Photo by Lynton Gardiner
One of the most important pieces, Nickless says, is a 14-foot-tall watercolor rendering, circa 1929, of the Waldorf-Astoria Hotel: “We have never shown it before because of its dimensionality.”

Almost 100 percent of the pieces are from Wolfson’s collection. (At age 82, he says he continues to collect every day and has no intention of stopping.)

Three pieces are from Wolfsonian staff members who are also collectors: two vintage photographs of Miami by Richard B. Hoit from development director Michael Hughes; and a 1955 aerial map of Miami and Miami Beach from accounting coordinator Larry Wiggins.
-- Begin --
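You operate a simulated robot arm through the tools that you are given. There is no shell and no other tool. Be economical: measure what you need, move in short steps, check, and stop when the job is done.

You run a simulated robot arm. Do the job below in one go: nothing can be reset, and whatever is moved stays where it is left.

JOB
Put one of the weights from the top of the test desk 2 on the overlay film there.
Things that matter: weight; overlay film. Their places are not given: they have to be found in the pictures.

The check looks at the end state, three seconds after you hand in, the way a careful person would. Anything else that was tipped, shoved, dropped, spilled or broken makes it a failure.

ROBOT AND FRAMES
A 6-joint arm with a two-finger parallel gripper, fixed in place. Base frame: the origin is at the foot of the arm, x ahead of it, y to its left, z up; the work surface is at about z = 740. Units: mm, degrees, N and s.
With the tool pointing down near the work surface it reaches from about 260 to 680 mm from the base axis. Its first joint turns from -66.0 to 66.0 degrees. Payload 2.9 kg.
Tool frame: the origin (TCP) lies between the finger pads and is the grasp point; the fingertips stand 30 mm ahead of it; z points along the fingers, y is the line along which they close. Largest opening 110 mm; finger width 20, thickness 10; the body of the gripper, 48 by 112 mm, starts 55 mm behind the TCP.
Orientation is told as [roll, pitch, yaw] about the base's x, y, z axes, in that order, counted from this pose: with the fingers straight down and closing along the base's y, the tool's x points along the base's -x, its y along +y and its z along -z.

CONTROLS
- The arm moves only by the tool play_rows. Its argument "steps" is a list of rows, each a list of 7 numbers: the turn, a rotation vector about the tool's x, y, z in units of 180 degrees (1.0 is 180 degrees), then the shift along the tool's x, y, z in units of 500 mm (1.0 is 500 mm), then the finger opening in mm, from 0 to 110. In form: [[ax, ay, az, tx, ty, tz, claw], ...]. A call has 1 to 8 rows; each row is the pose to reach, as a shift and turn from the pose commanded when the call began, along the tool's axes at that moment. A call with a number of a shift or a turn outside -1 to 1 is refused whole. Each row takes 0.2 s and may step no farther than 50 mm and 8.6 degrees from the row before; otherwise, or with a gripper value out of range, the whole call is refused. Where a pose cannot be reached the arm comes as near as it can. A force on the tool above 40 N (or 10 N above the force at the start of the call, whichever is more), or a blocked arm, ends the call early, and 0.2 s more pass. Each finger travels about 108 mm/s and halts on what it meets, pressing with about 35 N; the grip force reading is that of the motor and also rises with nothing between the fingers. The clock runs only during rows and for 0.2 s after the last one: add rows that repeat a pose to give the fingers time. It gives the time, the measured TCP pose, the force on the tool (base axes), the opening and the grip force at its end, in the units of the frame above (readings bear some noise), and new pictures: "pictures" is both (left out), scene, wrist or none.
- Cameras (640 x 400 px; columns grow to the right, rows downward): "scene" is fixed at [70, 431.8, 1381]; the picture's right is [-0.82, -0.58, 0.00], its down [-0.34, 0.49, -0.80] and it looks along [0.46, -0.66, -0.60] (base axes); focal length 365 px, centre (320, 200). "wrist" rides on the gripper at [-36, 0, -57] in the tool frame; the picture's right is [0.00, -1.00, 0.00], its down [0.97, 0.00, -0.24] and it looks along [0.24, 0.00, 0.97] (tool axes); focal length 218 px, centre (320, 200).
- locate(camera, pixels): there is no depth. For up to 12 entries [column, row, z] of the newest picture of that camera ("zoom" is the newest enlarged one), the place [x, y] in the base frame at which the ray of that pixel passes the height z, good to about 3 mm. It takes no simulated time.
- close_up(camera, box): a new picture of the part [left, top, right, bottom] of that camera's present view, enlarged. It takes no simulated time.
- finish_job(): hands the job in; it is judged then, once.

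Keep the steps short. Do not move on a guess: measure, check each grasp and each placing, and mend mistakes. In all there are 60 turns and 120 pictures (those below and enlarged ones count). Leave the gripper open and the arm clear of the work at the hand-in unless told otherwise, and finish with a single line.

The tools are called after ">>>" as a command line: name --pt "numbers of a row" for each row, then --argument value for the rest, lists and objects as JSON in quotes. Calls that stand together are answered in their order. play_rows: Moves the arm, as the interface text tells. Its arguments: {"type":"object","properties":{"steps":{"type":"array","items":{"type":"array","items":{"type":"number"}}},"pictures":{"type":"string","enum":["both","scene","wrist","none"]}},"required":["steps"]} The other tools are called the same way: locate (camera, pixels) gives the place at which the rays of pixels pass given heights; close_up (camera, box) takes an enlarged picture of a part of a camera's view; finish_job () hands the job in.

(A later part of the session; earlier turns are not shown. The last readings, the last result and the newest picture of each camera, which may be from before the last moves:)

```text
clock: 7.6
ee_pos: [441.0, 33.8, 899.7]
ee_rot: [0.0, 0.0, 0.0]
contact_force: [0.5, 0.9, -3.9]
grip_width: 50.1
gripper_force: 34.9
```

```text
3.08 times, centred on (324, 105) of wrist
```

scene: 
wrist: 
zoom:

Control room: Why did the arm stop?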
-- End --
Selecting the pieces for “Aerial Vision” was a difficult task, Nickless says, and the exhibit features just half of what was on her original checklist because of space constraints, among other issues.

“The material is rich and deep. There is so much,” she says.

With expansion plans underway at the Wolfsonian, there would eventually be triple the space to show off the massive and continually growing collection. The new space is expected to add 35,000 square feet by late 2026 or early 2027, according to Casey Steadman, director of the Wolfsonian-FIU.

More space means more opportunities to display what’s now kept in storage as well as any of Wolfson’s new finds – pieces that he says “each are a part of a great chapter in this book of objects.”

– Michelle F. Solomon, ArtburstMiami.com

“Aerial Vision." On view through April 24, at the Wolfsonian-FIU, 1001 Washington Ave., Miami Beach; 305-531-1001; wolfsonian.org. Admission is free for Florida residents and students; tickets cost $8 to 12.